3.現段階での心理学的知見から示唆されること
1)離婚は夫婦関係の破綻であり、親子関係(母子関係・父子関係)は別個の問題として、離婚前後の時期において、親の権利と義務及び子どもの権利 11) として、それが適切に維持される必要がある。本報告で概観したように、離婚後の子どもの成育に影響する主な要因として、① 離婚前後の 夫婦間葛藤(Inter-Parental Conflict: IPC)、② 離婚後の両親との関係性の良好さ(Parenting Time: PT と Parenting Quality: PQ)、③ 生活環境の良好さの 3 点が実証的な研究から明らかにされてきており、これらの要因のネガティブな影響を予防・軽減するための措置(親子関係維持や養育費請求に 関する子どもの権利を担保する制度的保障、親への心理教育や親子それぞれを対象としたカウンセリング、養育費に関する経済的支援等)を講じることが必要である。なお、児童虐待(子どもへの身体的・心理的・性的虐待及び養育放棄。心理的虐待には面前 DV を含む)が子どもの成育に悪影響を及ぼすことは言うまでもなく、離婚前後の環境においても慎重かつ迅速なアセスメントによる予防・介入が必要である。

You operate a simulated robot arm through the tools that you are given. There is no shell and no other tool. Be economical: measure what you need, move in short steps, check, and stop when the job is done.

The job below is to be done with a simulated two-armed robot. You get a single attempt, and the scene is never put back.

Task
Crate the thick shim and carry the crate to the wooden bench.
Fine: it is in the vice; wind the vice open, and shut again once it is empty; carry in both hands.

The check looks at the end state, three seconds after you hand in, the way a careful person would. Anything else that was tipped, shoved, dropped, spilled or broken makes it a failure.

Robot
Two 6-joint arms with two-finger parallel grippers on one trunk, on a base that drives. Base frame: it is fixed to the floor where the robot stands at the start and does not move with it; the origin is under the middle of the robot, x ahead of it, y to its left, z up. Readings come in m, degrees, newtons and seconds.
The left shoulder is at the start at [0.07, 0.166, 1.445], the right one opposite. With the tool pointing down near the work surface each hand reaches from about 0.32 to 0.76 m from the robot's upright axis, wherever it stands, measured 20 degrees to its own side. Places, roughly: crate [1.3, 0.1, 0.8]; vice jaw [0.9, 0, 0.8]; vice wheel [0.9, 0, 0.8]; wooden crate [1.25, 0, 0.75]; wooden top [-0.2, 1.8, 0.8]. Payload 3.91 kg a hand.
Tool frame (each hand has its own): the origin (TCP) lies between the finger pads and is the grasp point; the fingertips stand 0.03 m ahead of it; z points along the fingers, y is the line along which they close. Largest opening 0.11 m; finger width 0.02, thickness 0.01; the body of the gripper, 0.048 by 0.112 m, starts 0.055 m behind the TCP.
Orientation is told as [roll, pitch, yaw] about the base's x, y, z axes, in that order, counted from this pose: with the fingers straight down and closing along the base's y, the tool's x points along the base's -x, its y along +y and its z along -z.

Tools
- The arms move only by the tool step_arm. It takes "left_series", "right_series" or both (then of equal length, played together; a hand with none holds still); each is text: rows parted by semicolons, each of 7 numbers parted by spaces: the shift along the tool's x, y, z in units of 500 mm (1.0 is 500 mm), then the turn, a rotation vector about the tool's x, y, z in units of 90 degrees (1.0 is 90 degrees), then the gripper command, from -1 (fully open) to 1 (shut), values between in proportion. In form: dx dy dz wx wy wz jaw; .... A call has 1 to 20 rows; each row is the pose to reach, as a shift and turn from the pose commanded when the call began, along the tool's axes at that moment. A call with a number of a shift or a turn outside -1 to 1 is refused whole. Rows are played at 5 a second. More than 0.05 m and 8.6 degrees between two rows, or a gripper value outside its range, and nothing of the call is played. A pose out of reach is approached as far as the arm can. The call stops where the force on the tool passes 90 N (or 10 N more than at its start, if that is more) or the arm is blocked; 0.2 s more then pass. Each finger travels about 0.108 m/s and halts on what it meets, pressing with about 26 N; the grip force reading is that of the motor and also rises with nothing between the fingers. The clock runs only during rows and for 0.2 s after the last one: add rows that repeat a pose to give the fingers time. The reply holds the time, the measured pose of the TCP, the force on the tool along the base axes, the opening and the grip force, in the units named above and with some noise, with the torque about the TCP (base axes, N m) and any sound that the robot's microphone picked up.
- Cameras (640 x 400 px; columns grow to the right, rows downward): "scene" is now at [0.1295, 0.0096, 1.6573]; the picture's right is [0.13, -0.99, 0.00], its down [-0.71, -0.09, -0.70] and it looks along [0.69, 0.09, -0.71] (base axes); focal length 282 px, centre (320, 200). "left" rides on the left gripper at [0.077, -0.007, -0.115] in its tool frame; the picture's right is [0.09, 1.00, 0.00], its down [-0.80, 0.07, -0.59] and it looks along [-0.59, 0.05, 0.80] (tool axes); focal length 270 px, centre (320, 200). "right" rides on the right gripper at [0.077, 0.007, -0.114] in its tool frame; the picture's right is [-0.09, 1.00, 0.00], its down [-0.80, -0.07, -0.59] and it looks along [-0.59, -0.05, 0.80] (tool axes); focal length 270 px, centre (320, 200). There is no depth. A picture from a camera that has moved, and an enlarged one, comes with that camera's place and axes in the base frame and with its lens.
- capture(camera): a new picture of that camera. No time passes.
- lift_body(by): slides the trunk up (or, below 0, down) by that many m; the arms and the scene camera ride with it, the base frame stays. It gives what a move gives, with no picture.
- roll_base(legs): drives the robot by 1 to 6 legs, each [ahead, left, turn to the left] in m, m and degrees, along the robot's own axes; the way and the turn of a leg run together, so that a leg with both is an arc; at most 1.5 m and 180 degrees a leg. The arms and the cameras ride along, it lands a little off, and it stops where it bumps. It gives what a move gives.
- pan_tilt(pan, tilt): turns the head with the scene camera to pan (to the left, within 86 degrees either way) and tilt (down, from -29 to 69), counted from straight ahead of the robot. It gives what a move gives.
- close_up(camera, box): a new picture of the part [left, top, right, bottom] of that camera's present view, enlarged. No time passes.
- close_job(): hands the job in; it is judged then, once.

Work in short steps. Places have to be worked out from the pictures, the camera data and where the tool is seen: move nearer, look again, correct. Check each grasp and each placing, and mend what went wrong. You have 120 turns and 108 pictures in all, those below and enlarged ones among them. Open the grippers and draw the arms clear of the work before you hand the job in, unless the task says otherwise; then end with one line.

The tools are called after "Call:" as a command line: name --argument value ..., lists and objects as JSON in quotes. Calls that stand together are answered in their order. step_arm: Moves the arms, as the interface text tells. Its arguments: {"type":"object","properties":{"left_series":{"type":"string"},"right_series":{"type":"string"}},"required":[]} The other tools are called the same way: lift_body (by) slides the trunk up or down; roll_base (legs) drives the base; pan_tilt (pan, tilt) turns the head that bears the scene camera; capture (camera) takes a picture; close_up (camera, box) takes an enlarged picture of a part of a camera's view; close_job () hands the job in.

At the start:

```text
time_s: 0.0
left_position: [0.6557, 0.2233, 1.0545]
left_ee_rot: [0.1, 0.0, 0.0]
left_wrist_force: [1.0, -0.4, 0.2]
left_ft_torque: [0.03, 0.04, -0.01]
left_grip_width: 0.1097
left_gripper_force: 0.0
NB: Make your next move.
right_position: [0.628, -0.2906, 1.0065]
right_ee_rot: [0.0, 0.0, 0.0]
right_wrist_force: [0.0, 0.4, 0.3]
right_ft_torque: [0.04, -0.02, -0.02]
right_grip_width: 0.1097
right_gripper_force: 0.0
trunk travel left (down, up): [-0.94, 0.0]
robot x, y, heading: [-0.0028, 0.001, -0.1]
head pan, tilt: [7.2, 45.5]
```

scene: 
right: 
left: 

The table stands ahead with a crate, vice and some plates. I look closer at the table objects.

2)子どもは親の離婚における関係者であり、離婚前後のどの段階においても気持ちや意見を表明する 権利を有する 11)。本報告で概観したように、子どもは乳児期より離婚の影響を受けているものの、 その意思表明には発達的な限界があり、発達に関する専門的な知識・スキルを有する調査者による 年齢に応じた適切な子どもの状況把握が重要になる。また子どもは基本的に両親が愛着対象となっている場合、どちらかを選ぶことはできず両者を必要とする。したがって紛争に発展した場合には、虐待などによって愛着形成不全となっている親がいるかどうか、いない場合にはどちらがそれまでに適切な関わりをしてきたか、今後どちらがより適切なかかわりや生活環境を供給可能か、といった子どもの利益の視点に立った第三者の判断が必要である。さらに、発達とともに離婚や親に対する理解・感情が深化し、またその時々の生活状況によっても子どもの気持ちや意向は変化していく可能性があることを考慮し、親の扶養が必要な期間においてはいつでも気持ちや意向を表明できる機会があることが望ましい。法務省が令和3年3月に発表した「未成年期に父母の離婚を経験 した子の養育に関する実態についての調査」報告書(未成年時に父母の別居・離婚を経験した 20 代及び 30 代の男女 1000 名を対象とした WEB 調査)において、“自身の経験を踏まえて今後、父母 の離婚や別居を経験する子ども達についてどのような支援や配慮が望ましいと思うか”という設問に対し、「離婚または別居の前後に子どもの精神面・健康面に問題が生じていないかチェックする制度」に 44.3%、「子どものための身近な相談窓口の設置」に 42.9%、「子どもの権利を尊重する法律の整備」に 37.4%が望ましいものと選択している。離婚に対する子どもの状況には多様性があり 細やかな配慮が求められるが、困っている子どもたち、支援が必要な子どもたちに対して迅速な対応を講じていくことは社会全体の責務であると考える。